» **Document text**

ECLI:NL:GHAMS:2003:AF5965

Gerechtshof Amsterdam

Datum uitspraak
25 februari 2003
Publicatiedatum
4 april 2013
Zaaknummer
02/04490 PV
Instantie
Gerechtshof Amsterdam
Type
Uitspraak
Procedures
  • Eerste aanleg - enkelvoudig
Rechters
  • M. Goes
Vindplaatsen
  • Rechtspraak.nl
AI samenvatting door LexboostAutomatisch gegenereerd

Vervangingsreserve bij overdracht melkquotum en beëindiging melkveebedrijf

In deze zaak gaat het om de vraag of de belanghebbende, exploitant van een melkvee- en zuivelbedrijf, recht heeft op een vervangingsreserve na de verkoop van melkquotum en de overdracht van zijn melkveebedrijf aan een BV. De belanghebbende heeft in 1997 een melkquotum van 50.000 kg verkocht en een vervangingsreserve gevormd. In 1998 droeg hij zijn melkveebedrijf, inclusief het resterende melkquotum, over aan een eigen BV. Het Gerechtshof Amsterdam oordeelt dat de vervangingsreserve verviel omdat er geen vervangingsvoornemen meer bestond na de overdracht van het melkveebedrijf. Het Hof stelt vast dat de maatschap haar melkveebedrijf per 1 oktober 1998 heeft gestaakt en dat de activiteiten sindsdien uitsluitend bestonden uit het uitoefenen van een zuivelbedrijf zonder melkquotum. De stelling van de belanghebbende dat hij voornemens was om het melkquotum terug te kopen na een verwachte prijsdaling, wordt door het Hof als niet geloofwaardig afgewezen. Het Hof concludeert dat de reserve per 31 december 1998 dient vrij te vallen, en verklaart het beroep van de belanghebbende ongegrond. De uitspraak is gedaan op 25 februari 2003.

Uitspraak

GERECHTSHOF TE AMSTERDAM
Tiende Enkelvoudige Belastingkamer
PROCES-VERBAAL
van de mondelinge uitspraak in het beroep van X te Z, belang-hebbende,
tegen
een uitspraak van het hoofd van de Belastingdienst te P, hierna de inspecteur, gedagtekend 3 juni 2002, betreffende de aan belanghebbende opgelegde aanslag in de inkomstenbelasting/premie voor de volksverzekeringen voor het jaar 1998.

» **Data extract**
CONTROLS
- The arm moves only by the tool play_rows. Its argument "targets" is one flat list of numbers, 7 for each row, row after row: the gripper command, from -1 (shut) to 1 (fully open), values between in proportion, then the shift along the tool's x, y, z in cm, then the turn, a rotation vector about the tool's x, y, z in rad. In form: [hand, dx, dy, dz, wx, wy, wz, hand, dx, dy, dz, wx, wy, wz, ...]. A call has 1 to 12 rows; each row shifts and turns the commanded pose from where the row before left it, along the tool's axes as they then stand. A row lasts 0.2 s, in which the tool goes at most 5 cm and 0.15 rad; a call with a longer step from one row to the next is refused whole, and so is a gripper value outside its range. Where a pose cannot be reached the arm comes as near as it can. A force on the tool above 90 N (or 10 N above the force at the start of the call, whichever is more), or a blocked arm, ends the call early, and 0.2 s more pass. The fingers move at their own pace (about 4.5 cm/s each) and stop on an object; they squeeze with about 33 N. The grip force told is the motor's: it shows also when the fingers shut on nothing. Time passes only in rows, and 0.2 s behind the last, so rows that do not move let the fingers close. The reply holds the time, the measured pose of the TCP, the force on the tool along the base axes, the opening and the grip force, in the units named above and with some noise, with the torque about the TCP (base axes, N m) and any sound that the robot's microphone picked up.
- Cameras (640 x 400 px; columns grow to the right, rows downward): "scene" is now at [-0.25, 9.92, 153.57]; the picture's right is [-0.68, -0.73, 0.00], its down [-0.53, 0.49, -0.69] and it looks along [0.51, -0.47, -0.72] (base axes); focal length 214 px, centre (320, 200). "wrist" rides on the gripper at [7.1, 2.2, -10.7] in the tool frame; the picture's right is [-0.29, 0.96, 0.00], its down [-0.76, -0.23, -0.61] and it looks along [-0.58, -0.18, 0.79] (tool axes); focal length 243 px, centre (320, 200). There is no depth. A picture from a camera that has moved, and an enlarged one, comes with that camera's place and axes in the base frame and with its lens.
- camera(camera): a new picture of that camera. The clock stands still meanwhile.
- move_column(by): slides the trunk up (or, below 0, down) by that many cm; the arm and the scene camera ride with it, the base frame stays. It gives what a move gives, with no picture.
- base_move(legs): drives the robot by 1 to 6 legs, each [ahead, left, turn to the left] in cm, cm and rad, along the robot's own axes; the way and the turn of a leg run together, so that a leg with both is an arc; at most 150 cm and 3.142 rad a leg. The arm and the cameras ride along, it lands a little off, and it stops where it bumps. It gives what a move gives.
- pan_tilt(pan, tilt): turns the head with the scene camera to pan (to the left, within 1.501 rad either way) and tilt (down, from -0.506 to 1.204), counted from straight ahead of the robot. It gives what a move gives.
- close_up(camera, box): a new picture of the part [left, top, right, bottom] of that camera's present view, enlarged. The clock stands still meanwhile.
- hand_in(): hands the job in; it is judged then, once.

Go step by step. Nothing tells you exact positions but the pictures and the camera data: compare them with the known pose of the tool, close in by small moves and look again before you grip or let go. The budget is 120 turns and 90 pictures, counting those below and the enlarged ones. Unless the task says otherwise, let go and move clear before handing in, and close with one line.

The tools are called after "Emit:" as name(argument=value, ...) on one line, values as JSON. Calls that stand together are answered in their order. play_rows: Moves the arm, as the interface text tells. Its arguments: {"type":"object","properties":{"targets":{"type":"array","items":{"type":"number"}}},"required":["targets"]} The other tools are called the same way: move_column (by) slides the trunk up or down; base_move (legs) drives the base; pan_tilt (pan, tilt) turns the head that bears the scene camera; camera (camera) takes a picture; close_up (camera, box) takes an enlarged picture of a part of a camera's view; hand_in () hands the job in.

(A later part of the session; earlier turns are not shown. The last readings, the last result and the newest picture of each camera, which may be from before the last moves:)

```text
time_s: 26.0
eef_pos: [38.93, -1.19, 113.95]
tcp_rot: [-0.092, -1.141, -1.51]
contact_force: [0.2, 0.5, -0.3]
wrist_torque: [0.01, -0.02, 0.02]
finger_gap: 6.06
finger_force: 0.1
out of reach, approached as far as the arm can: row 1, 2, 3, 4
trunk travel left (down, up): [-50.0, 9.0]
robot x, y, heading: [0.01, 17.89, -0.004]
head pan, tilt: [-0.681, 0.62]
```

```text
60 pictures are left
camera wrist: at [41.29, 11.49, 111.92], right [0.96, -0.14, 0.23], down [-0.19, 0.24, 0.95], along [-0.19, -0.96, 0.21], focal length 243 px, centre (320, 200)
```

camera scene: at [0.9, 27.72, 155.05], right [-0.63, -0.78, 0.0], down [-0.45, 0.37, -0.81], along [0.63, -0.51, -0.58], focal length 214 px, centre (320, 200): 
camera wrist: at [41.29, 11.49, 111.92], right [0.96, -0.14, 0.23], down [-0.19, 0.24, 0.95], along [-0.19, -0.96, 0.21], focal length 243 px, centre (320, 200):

» **Aim 1**
What does the document text say from "GERECHTSHOF TE AMSTERDAM" through "het jaar 1998."? Give the exact wording.
» **Aim 2**
Write what comes next in the document text.

» **Expected answer 1**
GERECHTSHOF TE AMSTERDAM
Tiende Enkelvoudige Belastingkamer
PROCES-VERBAAL
van de mondelinge uitspraak in het beroep van X te Z, belang-hebbende,
tegen
een uitspraak van het hoofd van de Belastingdienst te P, hierna de inspecteur, gedagtekend 3 juni 2002, betreffende de aan belanghebbende opgelegde aanslag in de inkomstenbelasting/premie voor de volksverzekeringen voor het jaar 1998.

» **Expected answer 2**
Het beroep is behandeld ter zitting van 11 februari 2003.
Beslissing
Het Hof verklaart het beroep ongegrond.
Gronden
1.1. Belanghebbende, geboren in 1958, exploiteert tot 1998 in de vorm van een een-manszaak een veeteelt- en landbouwbedrijf met een zuivelafdeling. In de zuivelaf-deling wordt in het veeteeltbedrijf geproduceerde melk op kleinschalige en ambach-telijke wijze tot melkproducten als kaas, kwark en yoghurt verwerkt en worden de aldus geproduceerde zuivelproducten rechtstreeks aan de consument verkocht.
Begin 1997 beschikt belanghebbende over 366.942 kilogram melkquotum.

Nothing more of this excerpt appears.